3

Using bash in a Debian system.

bash --version
GNU bash, version 4.4.12(1)-release (x86_64-pc-linux-gnu)
Copyright (C) 2016 Free Software Foundation, Inc.
License GPLv3+: GNU GPL version 3 or later <http://gnu.org/licenses/gpl.html>

I defined an alias inside a function. I use this alias to write to a log file. Since I run this command as non-privileged user, I'm using tee to do this: alias is not found.

I get:

./test.sh 
Preparing Environment...
/tmp/support/20200525_074655
./test.sh: line 19: WRITE_LOG: command not found
./test.sh: line 20: ifconfig: command not found
./test.sh: line 20: WRITE_LOG: command not found

test.sh

#!/bin/bash


function prepare_environment() {
    echo "Preparing Environment..."
    TICKET_ID=$(date '+%Y%m%d_%H%M%S')
    LOG_LOCATION=/tmp/support/"${TICKET_ID}"
    sudo mkdir -p "${LOG_LOCATION}" 
    echo "${LOG_LOCATION}"
    alias WRITE_LOG='sudo tee -a "${LOG_LOCATION}"/report.log  > /dev/null'
}

function write_log() {
    sudo tee -a "${LOG_LOCATION}"/report.log  > /dev/null
}


function collect_information() {
    echo "Current Report time: $(date '+%Y/%m/%d %H:%M.%S')" | WRITE_LOG
    ifconfig | WRITE_LOG
}   

prepare_environment
echo "Current Report time: $(date '+%Y/%m/%d %H:%M.%S')" | write_log
collect_information

Alternatives:

  • I have various commands, instead of doing sudo command > file.log I though this would be a cleaner way to do it.
  • I can do sudo command | write_log

Similar question

1
  • If you have to use sudo, then why not just run the script as root? May 25, 2020 at 8:08

1 Answer 1

3

Bash does not expand aliases in scripts by default, only when it's interactive.

You can enable alias expansion, but there's no point. Just use the function.
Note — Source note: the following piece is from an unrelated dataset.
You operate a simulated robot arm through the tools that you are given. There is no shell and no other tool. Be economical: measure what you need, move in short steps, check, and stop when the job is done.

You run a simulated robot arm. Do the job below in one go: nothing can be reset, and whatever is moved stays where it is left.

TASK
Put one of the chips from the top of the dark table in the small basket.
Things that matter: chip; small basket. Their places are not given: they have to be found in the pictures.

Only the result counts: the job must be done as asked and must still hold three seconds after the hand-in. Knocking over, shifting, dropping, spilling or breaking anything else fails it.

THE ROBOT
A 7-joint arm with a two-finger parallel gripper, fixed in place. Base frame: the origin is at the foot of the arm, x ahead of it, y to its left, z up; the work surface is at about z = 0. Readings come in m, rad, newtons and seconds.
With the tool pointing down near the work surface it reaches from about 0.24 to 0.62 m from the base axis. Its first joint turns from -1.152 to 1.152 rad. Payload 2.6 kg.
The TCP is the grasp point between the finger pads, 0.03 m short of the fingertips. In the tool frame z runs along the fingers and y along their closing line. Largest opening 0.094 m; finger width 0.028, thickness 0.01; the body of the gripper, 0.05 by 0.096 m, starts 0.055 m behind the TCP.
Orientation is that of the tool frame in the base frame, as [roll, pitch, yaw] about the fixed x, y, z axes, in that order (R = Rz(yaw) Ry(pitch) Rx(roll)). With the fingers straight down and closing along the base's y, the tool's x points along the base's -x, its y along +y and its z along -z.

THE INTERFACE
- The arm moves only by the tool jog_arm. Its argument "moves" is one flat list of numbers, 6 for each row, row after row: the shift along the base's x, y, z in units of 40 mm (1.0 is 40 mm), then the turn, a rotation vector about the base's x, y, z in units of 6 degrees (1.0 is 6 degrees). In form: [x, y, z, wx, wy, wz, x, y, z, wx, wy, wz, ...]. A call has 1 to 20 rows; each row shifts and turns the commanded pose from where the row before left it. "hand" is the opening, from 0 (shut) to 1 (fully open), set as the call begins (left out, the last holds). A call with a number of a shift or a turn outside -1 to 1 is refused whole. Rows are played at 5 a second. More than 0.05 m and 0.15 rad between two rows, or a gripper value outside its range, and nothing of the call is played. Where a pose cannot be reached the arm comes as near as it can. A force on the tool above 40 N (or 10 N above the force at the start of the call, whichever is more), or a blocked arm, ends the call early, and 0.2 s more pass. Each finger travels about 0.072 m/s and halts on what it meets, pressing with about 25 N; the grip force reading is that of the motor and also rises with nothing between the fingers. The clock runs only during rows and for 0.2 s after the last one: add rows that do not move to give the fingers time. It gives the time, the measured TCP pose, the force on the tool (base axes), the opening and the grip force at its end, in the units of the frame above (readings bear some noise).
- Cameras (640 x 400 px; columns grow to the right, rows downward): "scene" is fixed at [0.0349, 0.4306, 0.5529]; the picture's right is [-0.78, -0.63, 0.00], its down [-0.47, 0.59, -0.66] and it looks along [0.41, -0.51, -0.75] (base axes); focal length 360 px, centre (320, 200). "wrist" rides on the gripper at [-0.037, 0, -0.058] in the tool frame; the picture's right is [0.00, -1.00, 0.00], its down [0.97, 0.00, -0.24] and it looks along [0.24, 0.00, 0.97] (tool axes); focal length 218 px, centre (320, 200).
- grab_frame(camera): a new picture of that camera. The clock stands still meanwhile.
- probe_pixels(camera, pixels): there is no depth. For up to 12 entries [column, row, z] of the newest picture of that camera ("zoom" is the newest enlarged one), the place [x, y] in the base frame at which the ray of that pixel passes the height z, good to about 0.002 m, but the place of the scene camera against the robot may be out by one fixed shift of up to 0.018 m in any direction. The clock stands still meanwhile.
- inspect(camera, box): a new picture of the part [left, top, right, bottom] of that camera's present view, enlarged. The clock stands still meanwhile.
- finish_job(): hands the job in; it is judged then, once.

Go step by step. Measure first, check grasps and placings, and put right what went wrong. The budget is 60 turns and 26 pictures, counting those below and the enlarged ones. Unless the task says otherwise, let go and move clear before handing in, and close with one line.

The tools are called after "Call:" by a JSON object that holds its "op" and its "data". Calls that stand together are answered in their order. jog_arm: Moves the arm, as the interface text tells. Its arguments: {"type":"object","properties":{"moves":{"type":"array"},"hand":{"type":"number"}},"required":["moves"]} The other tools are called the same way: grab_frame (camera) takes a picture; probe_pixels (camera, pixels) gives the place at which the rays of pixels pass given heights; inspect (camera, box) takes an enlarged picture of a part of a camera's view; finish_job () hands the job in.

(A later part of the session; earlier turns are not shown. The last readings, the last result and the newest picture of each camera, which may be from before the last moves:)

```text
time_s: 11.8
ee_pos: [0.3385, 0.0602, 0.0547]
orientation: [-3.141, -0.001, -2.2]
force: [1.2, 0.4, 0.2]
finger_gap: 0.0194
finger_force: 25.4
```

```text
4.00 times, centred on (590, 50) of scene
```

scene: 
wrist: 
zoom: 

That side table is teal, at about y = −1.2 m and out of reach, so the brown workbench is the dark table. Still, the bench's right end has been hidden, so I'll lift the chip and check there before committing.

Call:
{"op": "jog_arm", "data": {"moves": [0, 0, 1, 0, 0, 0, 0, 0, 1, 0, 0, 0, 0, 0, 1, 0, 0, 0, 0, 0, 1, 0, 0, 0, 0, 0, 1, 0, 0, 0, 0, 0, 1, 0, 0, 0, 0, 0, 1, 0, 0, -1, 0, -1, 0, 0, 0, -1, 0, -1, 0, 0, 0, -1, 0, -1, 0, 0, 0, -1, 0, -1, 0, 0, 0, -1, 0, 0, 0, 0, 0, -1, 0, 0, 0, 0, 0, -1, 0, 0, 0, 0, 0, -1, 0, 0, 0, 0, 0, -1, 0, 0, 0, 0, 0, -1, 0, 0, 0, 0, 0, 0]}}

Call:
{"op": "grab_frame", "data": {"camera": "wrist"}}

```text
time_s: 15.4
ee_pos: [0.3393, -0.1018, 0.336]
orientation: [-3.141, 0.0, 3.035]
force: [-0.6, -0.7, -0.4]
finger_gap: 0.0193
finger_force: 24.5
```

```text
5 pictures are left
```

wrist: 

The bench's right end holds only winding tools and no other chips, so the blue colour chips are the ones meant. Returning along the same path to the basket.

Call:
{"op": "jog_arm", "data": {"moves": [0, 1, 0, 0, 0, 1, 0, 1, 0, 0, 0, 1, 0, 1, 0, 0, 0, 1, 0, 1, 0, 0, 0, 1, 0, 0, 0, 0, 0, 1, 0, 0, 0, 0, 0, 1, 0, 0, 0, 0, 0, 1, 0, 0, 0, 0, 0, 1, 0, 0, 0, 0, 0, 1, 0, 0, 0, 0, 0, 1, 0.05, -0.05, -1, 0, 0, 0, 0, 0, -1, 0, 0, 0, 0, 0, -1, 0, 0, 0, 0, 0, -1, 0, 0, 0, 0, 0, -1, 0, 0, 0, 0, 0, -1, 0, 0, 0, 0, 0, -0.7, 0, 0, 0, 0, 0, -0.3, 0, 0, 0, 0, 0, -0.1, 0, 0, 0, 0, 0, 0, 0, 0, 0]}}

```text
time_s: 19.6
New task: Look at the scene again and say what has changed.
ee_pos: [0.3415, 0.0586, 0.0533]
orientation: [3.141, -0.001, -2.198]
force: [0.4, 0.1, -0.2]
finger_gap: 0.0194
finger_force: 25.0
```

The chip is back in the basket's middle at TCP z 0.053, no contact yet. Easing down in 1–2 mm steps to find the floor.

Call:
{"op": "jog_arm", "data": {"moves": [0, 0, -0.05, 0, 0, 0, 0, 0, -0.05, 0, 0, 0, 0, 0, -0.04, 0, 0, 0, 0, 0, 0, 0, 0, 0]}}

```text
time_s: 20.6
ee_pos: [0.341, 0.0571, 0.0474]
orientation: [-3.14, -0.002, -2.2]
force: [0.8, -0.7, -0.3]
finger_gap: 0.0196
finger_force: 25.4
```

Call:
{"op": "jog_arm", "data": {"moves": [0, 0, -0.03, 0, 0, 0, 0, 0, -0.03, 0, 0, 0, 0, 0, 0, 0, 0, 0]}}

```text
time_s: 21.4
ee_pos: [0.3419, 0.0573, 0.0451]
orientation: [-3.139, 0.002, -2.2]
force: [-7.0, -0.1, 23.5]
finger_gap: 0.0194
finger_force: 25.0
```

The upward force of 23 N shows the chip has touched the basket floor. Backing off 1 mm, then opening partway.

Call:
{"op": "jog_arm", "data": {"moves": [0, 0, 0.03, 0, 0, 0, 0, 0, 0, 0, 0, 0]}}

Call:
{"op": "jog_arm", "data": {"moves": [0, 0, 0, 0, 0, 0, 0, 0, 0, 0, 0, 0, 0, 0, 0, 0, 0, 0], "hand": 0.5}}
As for ifconfig, you can use it as an unprivileged user to obtain information, but not to modify the system configuration. Many distributions don't put it in the PATH of unprivileged users. Add sbin directories to the PATH in your script:

PATH=/usr/local/sbin:/usr/sbin:/sbin:$PATH
1
  • Uprated because you have the core answer, although "there's no point" is a judgement, and hard to justify without looking at the particular case.